Not necessarily. The majority might get to decide what is legal, but the only one who can decide what I view as moral is me. I can think of examples that the majority define as murder, but I see as moral. i.e. euthanasia. I can think of examples the majority define as moral, but someone else sees as murder. i.e. abortion. Or there's the death penalty, which I see as simply being state sanctioned murder, but others see as moral. Or a revenge killing, by someone who doesn't trust the state to hand out sufficient punishment. I think that's immoral, so does the state, but the person doing it thinks it's moral, even though being caught and punished themselves might be a consequence. Murder's just a definition, and killing someone is not automatically moral or immoral.

Jesus H Christ, all I did was ask a simple question: are murder and slavery moral if the majority says so? All I'm getting from you and JR is an argument over what is or is not murder. I dont care! Define it as you wish, just tell me if murder and slavery are moral if the majority says so.

Rubbish. I live in a society where morality is neither absolute nor objective, but it's not a society where might makes right.

Are murder and slavery moral in some places down under?
Or, are murder and slavery immoral and it dont matter what this or that society says? Oh yeah, majority rule is still might makes right...
 
Jesus H Christ, all I did was ask a simple question: are murder and slavery moral if the majority says so? All I'm getting from you and JR is an argument over what is or is not murder. I dont care! Define it as you wish, just tell me if murder and slavery are moral if the majority says so.

The only one who can decide whether I think a killing is moral or immoral is me. If I think it's immoral, the majority can't make me think it's moral. If I think it's moral, the majority cant make me think it's immoral.



Are murder and slavery moral in some places down under?
Or, are murder and slavery immoral and it dont matter what this or that society says? Oh yeah, majority rule is still might makes right...

As above. Some killings are justifiable, some are not. What the majority has to say doesn't change that. What the majority consider murder doesn't change that. The majority can decide what's legal. By definition, murder's not legal. But what's moral, and what's legal, aren't the same thing.
 
So you can't prove crack laws target blacks and are racist. Crack laws target crack heads. The laws are not racist at all are they.

According to the legal system I can. When two laws have unequal punishments and adversly affect one group over another, that is enough (to put it simply), for legal significance, and therefore, enough proof in a court of law.

You expect an unreasonable standard. Your defense is not unlike many defendants experts I have opposed. So far, the US court system has not sided with their claims or methods
 
JH, why doesn't the law require causality?

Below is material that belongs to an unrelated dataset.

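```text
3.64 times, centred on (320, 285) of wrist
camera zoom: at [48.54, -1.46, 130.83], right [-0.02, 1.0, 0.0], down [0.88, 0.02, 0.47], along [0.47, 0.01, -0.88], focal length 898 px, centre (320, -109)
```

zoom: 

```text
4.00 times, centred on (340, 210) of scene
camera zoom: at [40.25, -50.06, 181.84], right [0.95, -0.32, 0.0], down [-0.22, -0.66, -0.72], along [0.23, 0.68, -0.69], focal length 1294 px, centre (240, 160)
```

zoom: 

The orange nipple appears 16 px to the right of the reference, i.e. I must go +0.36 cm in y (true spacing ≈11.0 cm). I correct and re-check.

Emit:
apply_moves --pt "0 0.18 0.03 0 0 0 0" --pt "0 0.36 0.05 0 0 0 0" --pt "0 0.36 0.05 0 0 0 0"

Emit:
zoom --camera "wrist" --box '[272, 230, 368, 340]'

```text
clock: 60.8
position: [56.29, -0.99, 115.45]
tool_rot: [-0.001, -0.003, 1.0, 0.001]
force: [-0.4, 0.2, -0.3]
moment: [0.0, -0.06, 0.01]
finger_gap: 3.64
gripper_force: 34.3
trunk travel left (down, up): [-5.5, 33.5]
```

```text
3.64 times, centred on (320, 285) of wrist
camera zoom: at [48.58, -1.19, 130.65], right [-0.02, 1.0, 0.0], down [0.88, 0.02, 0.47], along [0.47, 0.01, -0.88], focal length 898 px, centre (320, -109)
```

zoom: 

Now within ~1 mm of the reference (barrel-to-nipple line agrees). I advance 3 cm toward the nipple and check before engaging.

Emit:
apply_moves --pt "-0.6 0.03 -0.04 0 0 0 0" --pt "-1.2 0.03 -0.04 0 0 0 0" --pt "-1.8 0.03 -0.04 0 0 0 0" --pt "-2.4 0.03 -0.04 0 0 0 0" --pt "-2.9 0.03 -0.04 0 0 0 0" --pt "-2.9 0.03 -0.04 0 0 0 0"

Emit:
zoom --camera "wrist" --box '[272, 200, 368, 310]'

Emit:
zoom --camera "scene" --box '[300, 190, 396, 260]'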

Because of the high intercorrelation amongst many demographic variables and race, causality is incredibly difficult to prove in anything other than a single variable regression. It's due to a data problem called multi-correlation. Courts understand math and data problems, so what is legally signficant acknowledges these difficulties
 
sanabas said:
I find this truly weird. You are willing to base your morality entirely on the views of a being who excludes people that do everything right, other than how they worship him
I don't see where you got this from what I said. I said that according to Christian doctrine no one does everything right, we all need salvation. And worshipping a false god is obviously wrong, btw.

sanabas said:
To me, that is a petty, arbitrary reason to exclude someone, even moreso if it also extends to people who died without being given the chance to accept Jesus, whether due to dying too young, or living a life somewhere that had never heard of christianity. I don't understand how you can use a being prepared to be that petty as your moral compass.
First of all, even if He was petty I would still choose to do His will, after all, He decides my eternal destiny, no matter how petty He was I don't want to endure an eternity in pain. A lifetime, sure, but an eternity, never.
Secondly, He is not petty, and the questions regarding salvation for people who have not heard of Jesus are typical questions that I'm sure you have seen dozens of times on forum debates. If the answers you were given there didn't make sense to you, I will probably not be able to do any better. Those questions are just as typical as "If God is all-powerful, why is there evil in the world".

I didn't mention abortion, and wasn't planning to. So god says contraception is moral, but the catholics say it isn't. Therefore the catholics are wrong. They're not behaving immorally, because god doesn't say you must use contraception, but they are adding in extra morals, that god doesn't require. If they're wrong about what god thinks on this topic, does that mean they might be wrong on what god thinks on other topics? What about papal infallibility? It doesn't mean the pope can't make mistakes, but it does mean that the official papal announcements are the literal word of god, and can't be wrong. But since one of those announcements was about contraception, they can't be the literal word of god. If it's not the word of god coming from the pope, it must be the word of someone/something else. And yet the catholics are treating it, revering it, possinly even worshipping it as the word of god. Won't that get them into trouble, under one of the worshipping false idols laws?
Catholics do not worship the Pope, nor what he says. Just because they are wrong on a particular doctrinal or liturgical matter, doesn't mean they are wrong about everything. Catholics are still Christians, we agree on most things, and we agree on the important things.

Why do you think your particular views, or your particular church's views, are the correct ones, and all others have been wrong somewhere along the line? Isn't that sort of pride & ego a sin in itself?
I believe they are correct because they make sense to me. Somethings I am even undecided on because they are complicated, and they are not important to salvation nor to how we should live our lives, so it doesn't even matter. E.g. what revelation means, the rapture, predestination etc...

I'm not meaning it negatively. But I'll switch anyway.
I know, but most people have a negative association, and others are reading this thread. Thanks for switching.

sex while infertile or pregnant was immoral, because it couldn't lead to procreation.
Really, I find this a little hard to believe. Anyways, it doesn't deal with salvation, I would still count them Christians. It's strict, but that' their prerogative. I'm not Catholic.
 
How to solve a prison population crisis? Just invite all criminals to a formal necktie party.